Eyeshadow Hard work? Here’s Why…
If I had a pound every time someone told me they found eyeshadow hard to do I would definitely be ‘rich’… That said there seems to be common issues that occurs. So I’m going to help you navigate the world of eyeshadow, simply…
Problem 1 – my eyeshadow never ‘shows up’ you may have used a lovely shade in the palette but it looks a ‘totally different colour’ or it just looks transparent when you put it on.
This problem occurs because our eyelids naturally have colour to them. When your eyeshadow sits on top of these colours they show through the shadow and therefore colour doesn’t appear ‘true’.
Solution – prior to applying eyeshadow apply a layer of ‘eye primer’. This will create a layer for the eyeshadow to sit on and if it is a ‘light shade’ then the blank colour over the lid will allow the eyeshadow to ‘show up’. You can use a thin layer of concealer to show you the result you can get it almost acts as a ‘blank canvas’ to start adding shadow.
Problem 2 – My eyeshadow ‘slides off’ or eyelids go ‘oily’
This happens dues to the natural oils and moistures from skin and sometimes your products.
Solution – add a ‘priming layer’ as mentioned above this will prevent some of the oiliness. Also add several layers of shadow to prevent oils further. Lastly avoid cream shadows that include more oils.
Problem 3 – my eyeshadow just ends up everywhere. It falls onto my makeup and is difficult to remove.
This happens due to ‘fall out’ shadow from your brush falls onto your face as you are attempting to apply the shadow.
Solution – the correct brush type and fibre will prevent this. Synthetic brushes are not designed to ‘hold shadow pigment’ like a natural brush. A natural fibred brush will hold just the right amount of colour in the bristles even when you gently tap away the ‘excess product’ still allowing you to get the colour on the lid. Whereas if you tap the synthetic brush most of the colour fall off which means you need to repeatedly reapply.
Problem 4 – when I use different colours you can’t tell, they just merge into one.
The reason this happens is because colours are either too similar no being placed where required.
Solution – if you use two colours together try to use 2 contrasting shades with a contrasting texture. i.e one shimmer one matt, one champagne coloured, one brown. This way the colours have a better chance of ‘showing up next to the other shade or texture. Also using the wrong type of brush ie a blending brush sweeping eyeshadow in will make this trickier, so be sure to have brushes for placing eyeshadow on the lids and one for each type of shade you are using (light, medium, dark). Flat ‘placing’ brushes are designed to transfer shadow colour.
Problem 5 – I always end up with ‘panda eyes’ as my shadow just goes everywhere.
This happens because the correct brushes are not being used. If the brush is too big for the area in which you are applying it in the product will end up in a ‘larger area’.

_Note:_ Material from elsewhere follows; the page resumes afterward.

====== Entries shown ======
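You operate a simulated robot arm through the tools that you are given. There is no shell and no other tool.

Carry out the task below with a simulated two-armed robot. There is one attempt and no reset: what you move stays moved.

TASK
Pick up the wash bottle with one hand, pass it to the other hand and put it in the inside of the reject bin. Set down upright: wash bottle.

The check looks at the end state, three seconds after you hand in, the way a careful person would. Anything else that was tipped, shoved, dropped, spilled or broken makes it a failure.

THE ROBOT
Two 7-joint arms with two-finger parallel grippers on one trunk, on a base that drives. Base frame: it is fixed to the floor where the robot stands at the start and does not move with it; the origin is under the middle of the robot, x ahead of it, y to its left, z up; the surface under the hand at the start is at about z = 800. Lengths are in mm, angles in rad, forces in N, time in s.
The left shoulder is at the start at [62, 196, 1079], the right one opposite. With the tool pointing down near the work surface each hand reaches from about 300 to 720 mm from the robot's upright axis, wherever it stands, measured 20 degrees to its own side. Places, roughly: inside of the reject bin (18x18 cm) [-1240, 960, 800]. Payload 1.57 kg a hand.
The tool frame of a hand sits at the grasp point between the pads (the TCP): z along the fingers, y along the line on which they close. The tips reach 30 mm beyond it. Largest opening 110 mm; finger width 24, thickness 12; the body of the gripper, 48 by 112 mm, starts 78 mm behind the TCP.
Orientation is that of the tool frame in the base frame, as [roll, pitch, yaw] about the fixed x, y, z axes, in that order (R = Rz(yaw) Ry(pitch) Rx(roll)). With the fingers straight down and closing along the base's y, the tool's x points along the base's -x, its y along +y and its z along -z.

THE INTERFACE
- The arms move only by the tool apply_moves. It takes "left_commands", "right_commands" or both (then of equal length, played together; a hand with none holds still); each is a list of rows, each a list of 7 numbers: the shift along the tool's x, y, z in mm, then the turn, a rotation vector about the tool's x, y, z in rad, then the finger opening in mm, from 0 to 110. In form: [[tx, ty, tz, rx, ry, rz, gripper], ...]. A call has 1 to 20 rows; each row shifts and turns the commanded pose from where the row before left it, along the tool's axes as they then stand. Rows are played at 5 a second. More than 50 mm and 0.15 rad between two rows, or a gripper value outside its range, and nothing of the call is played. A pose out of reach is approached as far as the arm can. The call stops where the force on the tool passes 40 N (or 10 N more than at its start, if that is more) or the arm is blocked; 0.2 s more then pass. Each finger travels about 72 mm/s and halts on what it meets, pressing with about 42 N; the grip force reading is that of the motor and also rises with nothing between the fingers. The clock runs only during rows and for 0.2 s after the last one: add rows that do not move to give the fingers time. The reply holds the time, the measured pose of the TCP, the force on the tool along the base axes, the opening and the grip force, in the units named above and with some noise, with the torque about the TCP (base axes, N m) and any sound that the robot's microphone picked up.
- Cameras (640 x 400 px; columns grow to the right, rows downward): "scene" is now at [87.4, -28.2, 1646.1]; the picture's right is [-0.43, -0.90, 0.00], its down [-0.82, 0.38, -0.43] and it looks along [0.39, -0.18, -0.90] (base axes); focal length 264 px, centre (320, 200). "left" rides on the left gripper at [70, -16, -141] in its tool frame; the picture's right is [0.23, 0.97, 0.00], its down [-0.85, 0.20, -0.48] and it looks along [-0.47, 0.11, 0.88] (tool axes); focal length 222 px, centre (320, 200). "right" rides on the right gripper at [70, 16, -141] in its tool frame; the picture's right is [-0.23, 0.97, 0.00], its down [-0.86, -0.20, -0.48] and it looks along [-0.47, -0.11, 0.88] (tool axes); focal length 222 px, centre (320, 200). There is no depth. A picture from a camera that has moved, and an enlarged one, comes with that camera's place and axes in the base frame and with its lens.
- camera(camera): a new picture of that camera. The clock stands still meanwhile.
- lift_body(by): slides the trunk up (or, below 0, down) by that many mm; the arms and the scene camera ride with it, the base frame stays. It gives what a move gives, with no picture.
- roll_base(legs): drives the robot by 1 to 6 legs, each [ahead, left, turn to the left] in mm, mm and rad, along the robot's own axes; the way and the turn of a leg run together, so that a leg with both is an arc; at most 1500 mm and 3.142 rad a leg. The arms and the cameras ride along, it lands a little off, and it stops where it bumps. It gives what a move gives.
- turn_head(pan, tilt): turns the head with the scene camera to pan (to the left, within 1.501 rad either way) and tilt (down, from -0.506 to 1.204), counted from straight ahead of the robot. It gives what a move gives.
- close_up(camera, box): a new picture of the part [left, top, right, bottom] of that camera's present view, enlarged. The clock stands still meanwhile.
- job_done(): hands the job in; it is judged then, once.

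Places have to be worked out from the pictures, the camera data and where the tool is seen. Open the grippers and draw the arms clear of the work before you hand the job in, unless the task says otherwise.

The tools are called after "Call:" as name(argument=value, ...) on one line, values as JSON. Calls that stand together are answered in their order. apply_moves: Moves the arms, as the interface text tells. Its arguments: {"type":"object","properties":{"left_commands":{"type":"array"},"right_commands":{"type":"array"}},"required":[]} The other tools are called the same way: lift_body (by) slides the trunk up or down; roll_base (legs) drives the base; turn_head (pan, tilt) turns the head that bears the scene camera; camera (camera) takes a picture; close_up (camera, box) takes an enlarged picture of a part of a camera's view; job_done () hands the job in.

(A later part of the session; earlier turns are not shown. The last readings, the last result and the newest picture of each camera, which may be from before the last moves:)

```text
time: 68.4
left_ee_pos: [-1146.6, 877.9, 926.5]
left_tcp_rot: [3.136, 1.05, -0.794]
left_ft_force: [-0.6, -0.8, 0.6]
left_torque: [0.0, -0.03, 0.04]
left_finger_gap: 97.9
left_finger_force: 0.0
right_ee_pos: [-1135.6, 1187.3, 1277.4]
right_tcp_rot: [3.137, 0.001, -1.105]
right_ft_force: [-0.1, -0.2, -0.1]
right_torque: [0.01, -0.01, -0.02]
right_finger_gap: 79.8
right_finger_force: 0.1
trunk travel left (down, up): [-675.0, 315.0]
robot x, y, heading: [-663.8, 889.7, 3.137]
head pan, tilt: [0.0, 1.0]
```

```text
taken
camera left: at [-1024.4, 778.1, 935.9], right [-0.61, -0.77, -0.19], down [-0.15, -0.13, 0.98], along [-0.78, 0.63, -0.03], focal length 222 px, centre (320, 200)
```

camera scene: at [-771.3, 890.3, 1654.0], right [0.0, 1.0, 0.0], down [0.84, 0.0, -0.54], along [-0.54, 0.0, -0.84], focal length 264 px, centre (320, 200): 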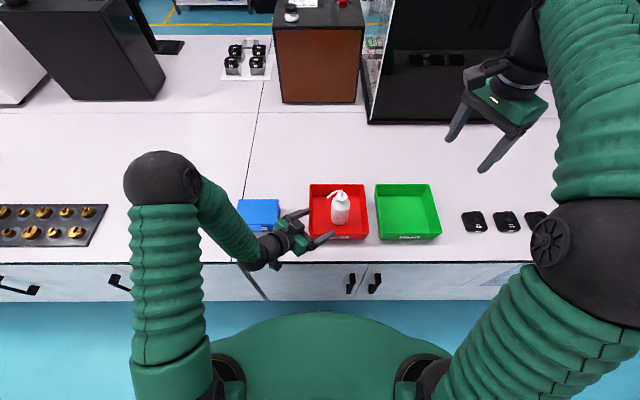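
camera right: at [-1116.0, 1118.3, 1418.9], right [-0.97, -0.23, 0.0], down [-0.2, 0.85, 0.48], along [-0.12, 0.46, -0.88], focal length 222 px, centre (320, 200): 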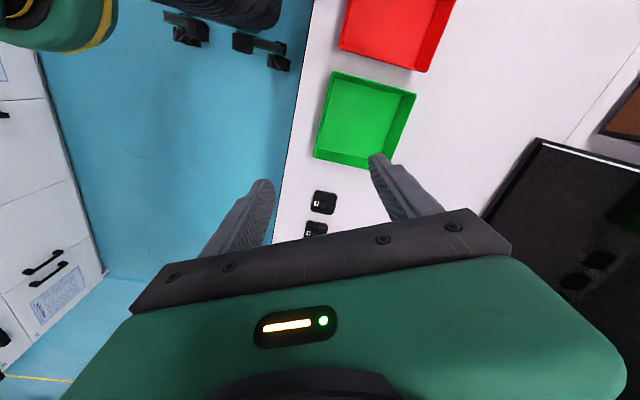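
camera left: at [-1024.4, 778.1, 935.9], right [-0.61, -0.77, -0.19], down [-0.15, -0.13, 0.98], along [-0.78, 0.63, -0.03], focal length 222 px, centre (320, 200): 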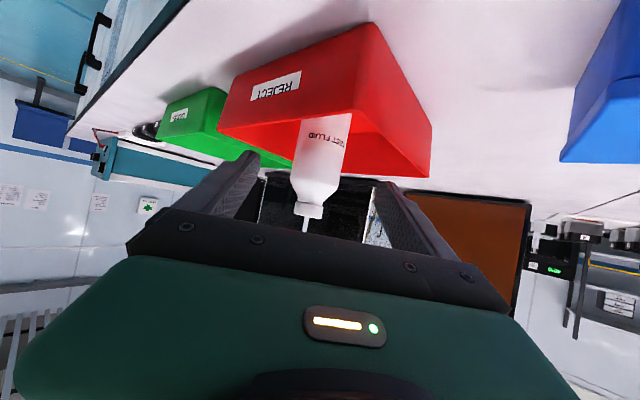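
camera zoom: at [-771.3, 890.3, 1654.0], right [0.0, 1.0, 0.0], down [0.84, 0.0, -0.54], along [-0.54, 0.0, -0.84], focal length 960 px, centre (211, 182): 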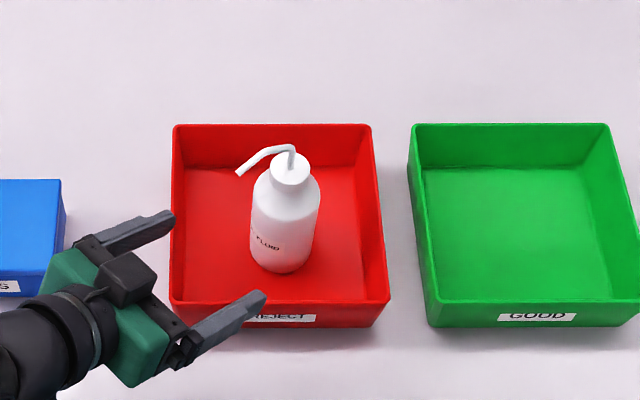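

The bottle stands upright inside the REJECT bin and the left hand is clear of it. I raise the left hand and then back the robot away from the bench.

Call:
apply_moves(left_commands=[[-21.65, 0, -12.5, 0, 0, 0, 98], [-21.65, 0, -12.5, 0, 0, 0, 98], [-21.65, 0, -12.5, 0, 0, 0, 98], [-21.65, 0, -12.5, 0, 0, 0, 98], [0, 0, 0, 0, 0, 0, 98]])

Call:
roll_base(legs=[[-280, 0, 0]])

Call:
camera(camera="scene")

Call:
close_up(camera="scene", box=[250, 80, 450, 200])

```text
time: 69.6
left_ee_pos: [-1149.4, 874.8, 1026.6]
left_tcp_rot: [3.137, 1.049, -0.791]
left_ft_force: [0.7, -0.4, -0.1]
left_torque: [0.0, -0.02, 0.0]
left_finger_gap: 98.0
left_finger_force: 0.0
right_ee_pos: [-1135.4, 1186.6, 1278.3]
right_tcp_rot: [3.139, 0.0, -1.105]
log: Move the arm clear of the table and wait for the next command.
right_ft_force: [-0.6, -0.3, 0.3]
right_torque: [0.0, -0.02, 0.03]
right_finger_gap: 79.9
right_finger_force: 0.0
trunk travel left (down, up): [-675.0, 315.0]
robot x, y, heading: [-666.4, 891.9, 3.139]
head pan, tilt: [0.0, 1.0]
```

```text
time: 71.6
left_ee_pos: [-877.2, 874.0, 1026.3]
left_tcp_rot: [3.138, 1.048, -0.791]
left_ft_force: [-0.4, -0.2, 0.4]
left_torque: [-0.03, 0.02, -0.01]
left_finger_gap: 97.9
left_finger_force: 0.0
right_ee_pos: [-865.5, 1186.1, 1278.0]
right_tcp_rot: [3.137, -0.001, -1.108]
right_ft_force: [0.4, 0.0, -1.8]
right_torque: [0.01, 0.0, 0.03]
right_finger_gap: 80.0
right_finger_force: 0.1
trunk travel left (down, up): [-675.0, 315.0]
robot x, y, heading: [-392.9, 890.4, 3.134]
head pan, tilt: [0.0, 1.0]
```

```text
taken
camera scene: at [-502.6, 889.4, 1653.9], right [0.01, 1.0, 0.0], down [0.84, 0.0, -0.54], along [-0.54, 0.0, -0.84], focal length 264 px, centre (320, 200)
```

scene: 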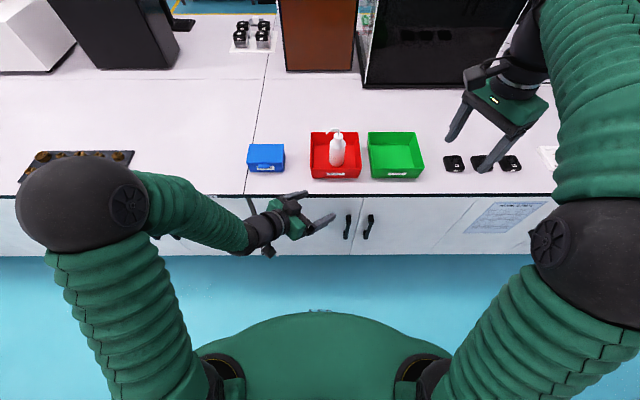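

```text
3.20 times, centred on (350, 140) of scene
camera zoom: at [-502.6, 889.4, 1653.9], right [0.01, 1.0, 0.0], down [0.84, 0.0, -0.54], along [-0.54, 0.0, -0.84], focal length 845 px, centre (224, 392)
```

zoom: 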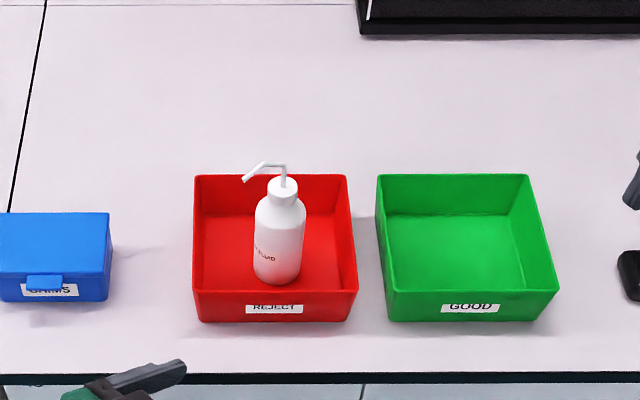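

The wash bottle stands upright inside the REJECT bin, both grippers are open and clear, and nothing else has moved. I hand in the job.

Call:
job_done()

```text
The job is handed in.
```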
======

Solution – use correctly sized eye brushes. The largest brush you’re going to need is approximately 8mm wide and 1cm in length and will be great to apply ‘lighter colours’ this should be your bigger brush because you don’t need to be as ‘careful’ with ‘light eyeshadow’. For the darker colours you’re going to need the smallest brush probably half that size. Because these shades you only want to put somewhere specific or don’t want it to go ‘everywhere’. Placing eyeshadow onto lids (ie patting it on) where you want the colour then blending only edges will mean that eyeshadow will stay in the area you want it to but also prevent all colours from merging into one as you’re not using a ‘sweeping’ method.